Coleccionar espíritu
Las cosas son concreciones: de aquello que es relevante, de los anhelos humanos cotidianos o excepcionales, de aquellas actividades que realizamos a lo largo de la vida, para las cuales o por las cuales fueron hechas, y también del tiempo en el que se materializan. Como amuletos, las cosas tienen el poder de encerrar dentro de sí conceptos intangibles que nos rodean y persiguen para transformarse en representaciones físicas que son útiles y prácticas, con las cuales facilitamos nuestra vida y suavizamos el mundo que nos sostiene.

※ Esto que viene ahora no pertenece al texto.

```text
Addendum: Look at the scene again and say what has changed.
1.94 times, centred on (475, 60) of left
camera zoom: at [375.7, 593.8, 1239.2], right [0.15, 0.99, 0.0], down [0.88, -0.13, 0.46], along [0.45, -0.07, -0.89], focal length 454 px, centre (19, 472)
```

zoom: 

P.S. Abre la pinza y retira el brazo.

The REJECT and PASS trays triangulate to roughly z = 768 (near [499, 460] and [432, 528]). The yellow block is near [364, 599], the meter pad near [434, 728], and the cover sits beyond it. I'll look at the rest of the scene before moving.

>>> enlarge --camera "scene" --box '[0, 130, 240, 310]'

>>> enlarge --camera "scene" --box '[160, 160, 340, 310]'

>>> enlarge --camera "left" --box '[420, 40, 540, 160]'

Todas las cosas sirven a un propósito, por evidente que esto suene, porque si no lo hicieran no valdría la pena crearlas. Algunas veces este propósito es práctico y utilitario, otras tantas es más simbólico y emocional, pero en cualquiera de los casos, los objetos provienen de nuestra propia humanidad que les da forma y sentido, y responden también a esa ella. Esta cualidad humana se gesta en lo colectivo y en lo individual. Desde las sociedades de las que formamos parte, nuestras familias y amigos, nuestros gremios o nuestras ciudades, pero también desde lo que para nosotros resulta relevante en circunstancias específicas, si bien esto sea la practicidad de un martillo o el ritualismo de un apagavelas.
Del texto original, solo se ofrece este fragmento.